The number of black Africans killed by Arab militias in the Darfur region of Sudan is "bound to be staggering," a United Nations human rights expert said today as she called on the Sudanese Government to end the culture of impunity for those committing human rights abuses in the region.
  
Briefing reporters in New York after completing a 13-day tour of Sudan earlier this month, Asma Jahangir, the Special Rapporteur on extrajudicial, summary or arbitrary executions, said there was no doubt that Khartoum had sponsored, armed or recruited the so-called Janjaweed Arab militias.
  
Last month two UN human rights fact-finding reports said the Janjaweed and other militias allied to the Government had committed numerous human rights violations in Darfur, including murders, rapes and the looting and destruction of villages.
  
Ms. Jahangir said that during her visit, "nearly every third or fourth family" she spoke to in the camps for internally displaced people (IDPs) within Darfur had lost a relative to the militias."It's very hard to say [accurately] how many people have been killed," she said, but interviews with IDPs indicated it would be "quite a large number…They are bound to be staggering."
  
UN agencies estimate that two million people need food and humanitarian assistance as a result of the conflict.

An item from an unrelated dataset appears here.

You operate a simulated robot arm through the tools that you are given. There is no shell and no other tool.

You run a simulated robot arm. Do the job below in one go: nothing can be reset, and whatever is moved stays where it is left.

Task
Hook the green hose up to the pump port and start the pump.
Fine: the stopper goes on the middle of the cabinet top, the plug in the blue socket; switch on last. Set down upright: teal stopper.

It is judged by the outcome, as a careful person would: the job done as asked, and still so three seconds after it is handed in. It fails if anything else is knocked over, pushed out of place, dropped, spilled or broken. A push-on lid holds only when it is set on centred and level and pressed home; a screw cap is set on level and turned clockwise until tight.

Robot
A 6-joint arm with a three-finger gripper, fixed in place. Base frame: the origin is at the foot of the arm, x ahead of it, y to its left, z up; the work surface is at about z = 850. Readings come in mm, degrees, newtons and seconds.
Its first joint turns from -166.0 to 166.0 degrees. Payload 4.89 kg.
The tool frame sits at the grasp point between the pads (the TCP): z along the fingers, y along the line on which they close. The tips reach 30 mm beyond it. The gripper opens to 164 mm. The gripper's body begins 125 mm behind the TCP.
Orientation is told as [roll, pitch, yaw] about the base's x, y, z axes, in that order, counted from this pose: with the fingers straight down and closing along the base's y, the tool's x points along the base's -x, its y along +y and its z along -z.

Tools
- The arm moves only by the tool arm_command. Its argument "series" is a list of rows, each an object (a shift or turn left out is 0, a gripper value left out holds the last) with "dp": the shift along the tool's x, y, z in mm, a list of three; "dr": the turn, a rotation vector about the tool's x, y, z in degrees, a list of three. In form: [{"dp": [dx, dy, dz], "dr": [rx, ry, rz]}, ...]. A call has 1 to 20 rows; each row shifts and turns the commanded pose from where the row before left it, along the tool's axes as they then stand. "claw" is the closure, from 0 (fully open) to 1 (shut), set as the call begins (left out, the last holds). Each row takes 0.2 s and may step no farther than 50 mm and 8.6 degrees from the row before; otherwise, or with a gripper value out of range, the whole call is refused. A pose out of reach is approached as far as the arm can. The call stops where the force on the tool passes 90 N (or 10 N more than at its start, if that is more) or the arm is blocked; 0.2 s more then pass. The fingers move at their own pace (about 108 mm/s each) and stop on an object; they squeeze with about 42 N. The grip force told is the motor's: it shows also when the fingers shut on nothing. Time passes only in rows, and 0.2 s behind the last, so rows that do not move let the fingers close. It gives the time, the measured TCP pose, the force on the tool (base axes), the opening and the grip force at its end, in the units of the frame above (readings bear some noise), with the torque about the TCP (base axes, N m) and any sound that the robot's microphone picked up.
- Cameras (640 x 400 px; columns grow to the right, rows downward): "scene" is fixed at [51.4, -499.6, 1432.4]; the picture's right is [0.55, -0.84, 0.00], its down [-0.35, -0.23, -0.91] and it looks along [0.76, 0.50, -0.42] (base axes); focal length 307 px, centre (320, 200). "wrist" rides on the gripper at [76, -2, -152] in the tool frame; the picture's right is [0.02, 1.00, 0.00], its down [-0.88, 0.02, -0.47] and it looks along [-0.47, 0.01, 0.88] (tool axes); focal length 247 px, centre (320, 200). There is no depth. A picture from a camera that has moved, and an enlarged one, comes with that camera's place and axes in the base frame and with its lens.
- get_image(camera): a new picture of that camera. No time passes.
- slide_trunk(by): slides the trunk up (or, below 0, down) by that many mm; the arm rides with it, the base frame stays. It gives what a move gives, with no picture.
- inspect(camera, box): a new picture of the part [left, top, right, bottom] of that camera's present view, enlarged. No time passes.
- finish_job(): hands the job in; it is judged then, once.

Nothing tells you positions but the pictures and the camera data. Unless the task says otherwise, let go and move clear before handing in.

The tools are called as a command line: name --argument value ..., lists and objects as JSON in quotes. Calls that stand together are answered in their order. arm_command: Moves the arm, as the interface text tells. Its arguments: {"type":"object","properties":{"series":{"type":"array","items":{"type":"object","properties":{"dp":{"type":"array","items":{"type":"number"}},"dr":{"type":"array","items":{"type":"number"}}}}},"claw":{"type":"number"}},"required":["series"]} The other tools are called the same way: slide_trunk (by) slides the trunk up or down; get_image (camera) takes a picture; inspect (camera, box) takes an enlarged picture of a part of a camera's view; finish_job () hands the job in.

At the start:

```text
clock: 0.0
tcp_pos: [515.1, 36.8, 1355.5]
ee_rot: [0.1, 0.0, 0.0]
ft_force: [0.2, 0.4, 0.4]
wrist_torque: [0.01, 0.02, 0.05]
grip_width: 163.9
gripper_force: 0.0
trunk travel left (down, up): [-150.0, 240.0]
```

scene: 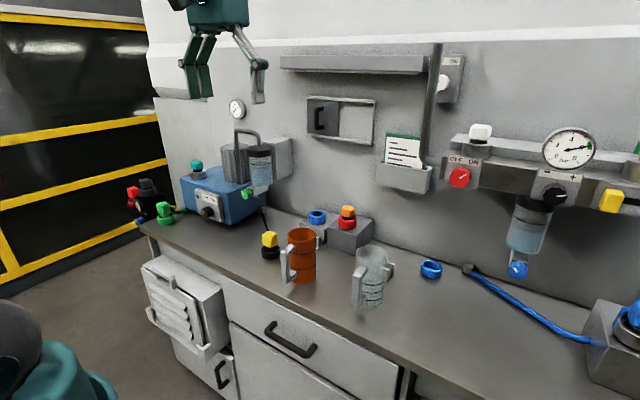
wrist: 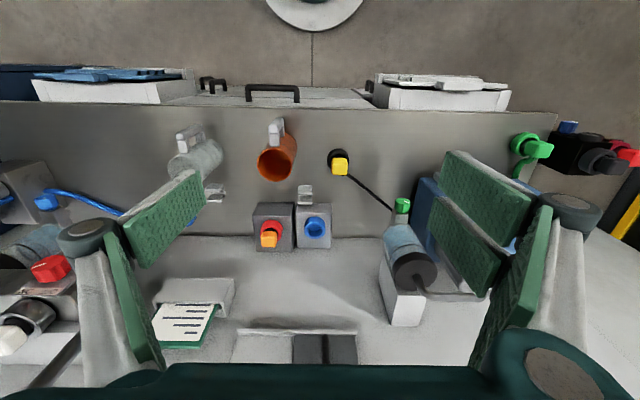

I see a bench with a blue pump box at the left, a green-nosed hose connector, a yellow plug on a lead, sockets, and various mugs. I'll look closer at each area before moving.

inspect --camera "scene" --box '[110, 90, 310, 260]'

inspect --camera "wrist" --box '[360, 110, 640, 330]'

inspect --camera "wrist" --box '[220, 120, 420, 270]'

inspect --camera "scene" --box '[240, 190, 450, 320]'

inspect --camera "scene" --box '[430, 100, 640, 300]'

There are more than one million IDPs and at least another 150,000 others have fled to Chad.
  
Ms. Jahangir said it is vital that the international community begins to catalogue what has happened in Darfur since fighting broke out between the Sudanese Government and two rebel groups early last year. Once it does that, it can decide what steps to take against the planners of the militia campaign.
  
She said the militias - who, like their targets, are predominantly Muslim - often wear the uniforms of Government soldiers and use Government vehicles. They also often make their raids on villages in concert with attacks by military forces, she said.
  
Ms. Jahangir stressed she did not have enough information yet to categorize what has happened as either ethnic cleansing or genocide, but she said "there are strong indications of crimes against humanity."